Minds Behind the Brain: A History of the Pioneers and Their Discoveries

  • Stanley Finger
Oxford University Press: 2000. 384 pp.$35, £24.99
Dressed for the job: nineteenth-century neurologist Jean-Martin Charcot at work.

Six years ago, Stanley Finger published his monumental Origins of Neuroscience (Oxford University Press), nearly two kilograms of double-column format, profusely illustrated and fully referenced, with a cast of some 900 involved in events extending over more than four millennia. Inevitably, with such a wide scope, much had to be omitted or condensed. Even the principal characters held the stage for too short a time to become fully rounded. The book had an encyclopaedic quality, and has, I suspect, been much more often dipped into repeatedly than read from cover to cover — hence the need for another and different book on the same general topic.

The immediate stimulus for Minds Behind the Brain, Finger tells us, came from the students who attended his lectures at Washington University, St Louis, Missouri. They wanted to know more about the brain pioneers “as real people”; they wanted to see more fully what led to their discoveries, and to understand “the ramifications of their insights … knowing the year of a landmark and a ‘beard’ was not enough”. And Finger himself wanted space to look at the scientific literature in a social context. To achieve these aims he has had to prune his cast list drastically. He started, he tells us, by choosing a dozen highly influential players; but this figure waxed and waned, settling at 19, with a sizeable supporting cast who provide the background and illustrate the consequences of the achievements of the principal characters.

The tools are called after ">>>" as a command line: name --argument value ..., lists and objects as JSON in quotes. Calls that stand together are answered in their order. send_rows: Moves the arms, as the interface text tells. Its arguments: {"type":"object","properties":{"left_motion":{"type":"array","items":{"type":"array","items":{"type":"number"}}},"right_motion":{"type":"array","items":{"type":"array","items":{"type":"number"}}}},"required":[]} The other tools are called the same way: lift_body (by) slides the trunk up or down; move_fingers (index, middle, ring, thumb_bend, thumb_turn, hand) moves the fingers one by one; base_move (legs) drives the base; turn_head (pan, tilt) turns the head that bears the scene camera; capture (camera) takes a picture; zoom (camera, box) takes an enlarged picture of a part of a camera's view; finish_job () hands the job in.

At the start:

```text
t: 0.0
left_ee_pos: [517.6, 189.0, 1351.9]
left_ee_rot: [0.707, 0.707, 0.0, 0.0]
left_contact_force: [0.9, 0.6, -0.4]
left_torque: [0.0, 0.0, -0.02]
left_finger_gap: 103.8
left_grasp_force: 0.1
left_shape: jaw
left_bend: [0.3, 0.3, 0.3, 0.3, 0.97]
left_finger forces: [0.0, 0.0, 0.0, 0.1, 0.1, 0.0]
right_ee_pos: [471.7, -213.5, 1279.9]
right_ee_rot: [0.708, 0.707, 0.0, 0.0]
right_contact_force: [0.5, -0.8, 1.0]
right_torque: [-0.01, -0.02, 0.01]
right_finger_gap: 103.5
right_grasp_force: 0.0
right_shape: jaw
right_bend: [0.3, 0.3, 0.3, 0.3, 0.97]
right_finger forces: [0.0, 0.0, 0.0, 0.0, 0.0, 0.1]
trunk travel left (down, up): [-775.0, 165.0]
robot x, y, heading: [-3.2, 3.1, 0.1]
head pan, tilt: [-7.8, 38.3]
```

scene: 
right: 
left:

And the recipe works. Finger's erudition is remarkable. Even the characters we thought we knew about appear in a new light. René Descartes' conviction that animals lack consciousness seems even more remarkable when we learn not only that he had a pet dog, but also that he was extremely fond of it. We know about Galen's successes, so it is refreshing to hear of one of his failures — an attempt to increase the efficiency of leeches, by clipping their tails so that they could draw more blood, had to be abandoned when a sharp rise in leech mortality led to an increase in price. Those of us who have been raised on Michael Foster's History of Physiology have to revise (favourably) our views of both the character and achievements of the seventeenth-century anatomist and physician Thomas Willis. We know about Leyden jars, and we know that the Abbé Nollet, in eighteenth-century Paris, did party tricks with static electricity; but we may be surprised to learn that it was Nollet who coined the phrase ‘Leyden jar’, and that he once used one to make a 900-foot line of Carthusian monks jump en masse. Conversely, we might be astonished to discover that Franz-Joseph Gall, the founder of phrenology, never used the word phrenology.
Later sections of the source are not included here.